Capitalists wealth came and went often within families and usually over several generations and when capitalists failed the capitalist system took workers down too, leading to unemployment.

Whilst capitalism might have been ‘just’ because anyone, man or woman of any ethnic background could in theory become a capitalist by employing workers and accumulating wealth, it was unfair because it exploited the workers (exploited means making them work harder for their wages, so they created surplus value or profit for the capitalist). The unfairness of the capitalist system created ‘left wing’ thinking.

In Box

Capitalism took over old feudal systems and created a form of democracy that promoted the interests of its wealthy capitalist elite. Workers were ‘free’ but had to contract for employment and were exploited by capitalists. The unfairness of this economic arrangement gave rise to left wing political ideas.

Chapter Four

Change again: Socialism. The rise of the left wing political elite.

So, in summary by the late nineteenth century, the UK, USA and Europe were capitalist countries, using representative ‘democracy’ to legitimise the capitalist systems so called ‘exploitation’ of workers.

It is at this point we meet socialism for the first time. There exist two kinds of socialism. Democratic socialism is not to be confused with revolutionary or single party-based socialism (like early twentieth century Soviet Russia, China or Nazi Germany).

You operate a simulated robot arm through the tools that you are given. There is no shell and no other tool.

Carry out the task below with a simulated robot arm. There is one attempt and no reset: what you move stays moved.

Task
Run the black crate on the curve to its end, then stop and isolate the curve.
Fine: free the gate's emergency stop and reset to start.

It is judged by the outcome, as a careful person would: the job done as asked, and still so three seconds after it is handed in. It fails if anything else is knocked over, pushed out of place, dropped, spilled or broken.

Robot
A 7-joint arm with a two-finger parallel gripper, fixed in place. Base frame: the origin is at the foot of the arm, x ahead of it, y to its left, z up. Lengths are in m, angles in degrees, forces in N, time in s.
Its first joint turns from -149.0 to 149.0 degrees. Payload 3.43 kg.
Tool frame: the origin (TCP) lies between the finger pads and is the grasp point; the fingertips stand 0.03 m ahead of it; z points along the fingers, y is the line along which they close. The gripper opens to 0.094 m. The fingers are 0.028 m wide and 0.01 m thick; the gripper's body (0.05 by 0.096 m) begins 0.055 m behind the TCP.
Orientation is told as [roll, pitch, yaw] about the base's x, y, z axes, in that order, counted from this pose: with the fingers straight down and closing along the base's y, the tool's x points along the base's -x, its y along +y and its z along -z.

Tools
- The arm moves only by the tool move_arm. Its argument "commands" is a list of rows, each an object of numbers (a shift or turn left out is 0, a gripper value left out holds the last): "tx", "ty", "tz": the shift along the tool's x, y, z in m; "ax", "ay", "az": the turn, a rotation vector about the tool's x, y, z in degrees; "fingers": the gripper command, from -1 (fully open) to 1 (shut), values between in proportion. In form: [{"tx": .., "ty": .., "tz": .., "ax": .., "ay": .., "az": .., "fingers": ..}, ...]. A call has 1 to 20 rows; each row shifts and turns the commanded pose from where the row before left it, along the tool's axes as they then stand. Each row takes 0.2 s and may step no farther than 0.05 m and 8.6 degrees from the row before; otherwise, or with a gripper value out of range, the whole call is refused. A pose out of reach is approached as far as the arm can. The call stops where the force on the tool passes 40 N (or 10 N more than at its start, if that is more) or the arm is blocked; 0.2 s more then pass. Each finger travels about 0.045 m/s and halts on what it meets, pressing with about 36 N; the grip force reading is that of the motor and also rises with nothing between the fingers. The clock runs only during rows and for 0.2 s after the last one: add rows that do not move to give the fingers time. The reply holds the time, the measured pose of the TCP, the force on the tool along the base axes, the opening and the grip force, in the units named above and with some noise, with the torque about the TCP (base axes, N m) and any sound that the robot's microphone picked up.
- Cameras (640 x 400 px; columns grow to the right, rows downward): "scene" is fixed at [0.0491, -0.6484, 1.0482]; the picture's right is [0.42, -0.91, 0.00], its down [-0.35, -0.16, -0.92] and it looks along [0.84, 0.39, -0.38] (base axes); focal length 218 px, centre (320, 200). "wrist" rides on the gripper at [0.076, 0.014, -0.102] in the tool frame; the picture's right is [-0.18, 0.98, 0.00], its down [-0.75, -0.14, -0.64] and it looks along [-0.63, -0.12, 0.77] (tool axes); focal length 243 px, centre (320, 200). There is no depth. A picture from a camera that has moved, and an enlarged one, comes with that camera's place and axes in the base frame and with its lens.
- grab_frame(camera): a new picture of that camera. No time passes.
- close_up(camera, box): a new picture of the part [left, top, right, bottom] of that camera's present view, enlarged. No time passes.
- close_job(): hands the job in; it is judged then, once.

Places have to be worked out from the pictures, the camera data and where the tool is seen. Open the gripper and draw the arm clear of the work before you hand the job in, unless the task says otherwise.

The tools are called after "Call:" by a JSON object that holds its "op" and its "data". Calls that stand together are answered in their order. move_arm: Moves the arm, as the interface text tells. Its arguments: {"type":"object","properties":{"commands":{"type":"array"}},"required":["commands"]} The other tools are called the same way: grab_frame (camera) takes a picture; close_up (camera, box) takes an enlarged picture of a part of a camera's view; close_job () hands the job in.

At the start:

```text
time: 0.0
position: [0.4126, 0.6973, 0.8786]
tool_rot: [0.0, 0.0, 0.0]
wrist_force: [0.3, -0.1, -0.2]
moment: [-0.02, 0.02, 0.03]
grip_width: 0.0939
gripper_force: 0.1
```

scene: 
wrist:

Whilst capitalism was based on contract and choice e.g. a worker had ‘choice’ of who to work for, it also meant working people toiled on low wages and in poor conditions to make a few people rich. The rich were rich because they employed millions of people and took the surplus value those people created banking it as their own.

As workers became more educated and organised (both expected within a ‘progressive’ capitalist system) they began to see the unfairness in what was happening and how the whole religious, political and legal system justified their exploitation, holding them back economically.

Left wing socialist ideas started to be promoted by an educated working and politically ambitious ‘middle class’. At first, they demanded capitalist industrialisation should be destroyed by violent revolution and replaced with socialist industrialisation. This was revolutionary socialism. It took hold as we have seen only in places like twentieth century Russia, China and North Korea

Concerned about possible revolution, democratic governments who wanted to improve capitalism used taxation to support those who fell out of the system and into unemployment. They also restricted the capitalist’s ability to take advantage of their workers.

In the free western world, over time, governments improved workers conditions and introduced clean air, education, housing and employment rights. Much of this is what revolutionary socialists had demanded. Similarly, rights like the right to vote or stand for parliament, rights that only capitalists enjoyed in the eighteenth century were extended to more and more people. It started with working-class men in the nineteenth century and then women in the twentieth.

This use of laws to support workers was the beginning of socialist ideas. Most would agree that this was the elite doing good. Revolutionary socialists disagreed they wanted economies taken over and run by socialist parties.

In the early twentieth century Russia and China experienced the revolutionary socialist elite taking control of the economy. For many decades after World War Two, this form of socialist state industrialisation became a political-bogeyman which western leaders called ‘communism’.

For working people in so called communist countries, the reality of industrial work was little different from the west. But with more freedom and innovation the west was more profitable and could offer a better lifestyle to its workers than communism, particularly in the USA.

All economic systems apart from tribal ones, need surplus value/profit to invest in maintaining the economy/society. Revolutionary socialist Russia never created enough surplus value/profit to pay for its bloated industrially inefficient state. Russia’s socialist experiment ended in the 1980’s. Arguably the EU is a similar bloated system today.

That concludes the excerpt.